Write out the whole listing again, exactly as given.

+-------+

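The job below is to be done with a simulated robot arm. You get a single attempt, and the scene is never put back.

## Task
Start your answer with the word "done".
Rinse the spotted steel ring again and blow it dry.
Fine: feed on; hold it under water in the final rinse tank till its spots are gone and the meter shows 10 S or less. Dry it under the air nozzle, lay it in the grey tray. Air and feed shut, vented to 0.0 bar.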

+-------+

(Solution to the exercise):
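The job below is to be done with a simulated robot arm. You get a single attempt, and the scene is never put back.

## Task
Start your answer with the word "done".
Rinse the spotted steel ring again and blow it dry.
Fine: feed on; hold it under water in the final rinse tank till its spots are gone and the meter shows 10 S or less. Dry it under the air nozzle, lay it in the grey tray. Air and feed shut, vented to 0.0 bar.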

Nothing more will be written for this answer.